The solar-driven redox seawater desalination based on the stable and environmentally friendly WO3/BiVO4 photoanode

Abstract

Nowadays, stable photoelectrochemical seawater desalination is a challenge. In this work, an environmentally friendly WO3/BiVO4 photoanode is reported to achieve stable solar-driven redox desalination. The WO3/BiVO4 photoanode was prepared by the hydrothermal method and drop-casting and the cathode is the activated carbon coated on graphite paper. Within the desalination system, the I−/I3− redox species are recycled between anode/cathode chambers. In the short-circuit state, with illumination as the driving force, the salt removal rate of 65.03 μg/(cm2·min) is obtained without the electric consumption. During the desalination process, the energy output process can be implemented with a salt removal rate of 29.8 μg/(cm2·min) with constant current discharge. Importantly, the solar desalination system based on WO3/BiVO4 photoanode is quite stable.
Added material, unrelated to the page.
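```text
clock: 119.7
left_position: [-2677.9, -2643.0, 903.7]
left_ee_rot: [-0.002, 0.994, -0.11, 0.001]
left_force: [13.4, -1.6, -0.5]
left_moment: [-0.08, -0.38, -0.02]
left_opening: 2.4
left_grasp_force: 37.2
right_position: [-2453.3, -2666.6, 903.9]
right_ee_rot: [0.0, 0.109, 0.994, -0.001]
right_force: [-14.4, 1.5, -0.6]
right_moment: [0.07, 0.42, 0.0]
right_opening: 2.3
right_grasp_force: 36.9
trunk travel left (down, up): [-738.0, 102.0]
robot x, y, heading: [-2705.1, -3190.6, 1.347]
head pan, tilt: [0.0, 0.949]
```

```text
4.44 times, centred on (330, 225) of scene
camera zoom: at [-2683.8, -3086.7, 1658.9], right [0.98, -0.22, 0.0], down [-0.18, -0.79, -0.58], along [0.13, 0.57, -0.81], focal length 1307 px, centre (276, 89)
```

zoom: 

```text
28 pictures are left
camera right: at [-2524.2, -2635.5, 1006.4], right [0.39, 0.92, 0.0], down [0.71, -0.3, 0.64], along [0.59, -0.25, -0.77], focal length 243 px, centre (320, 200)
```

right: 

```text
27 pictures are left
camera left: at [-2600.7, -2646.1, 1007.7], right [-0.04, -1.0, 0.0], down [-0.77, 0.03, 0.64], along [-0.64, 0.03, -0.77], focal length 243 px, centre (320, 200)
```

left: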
Within the five cycles, the variation of the salt removal rate is within 3.32 μg/(cm2·min). As the practical application, the seawater is desalted to the freshwater standard using the current system, in which the conductivity decreases to 0.96 mS/cm from 53 mS/cm. This work provides a feasible approach to developing stable and efficient solar-driven seawater desalination for long-term usage.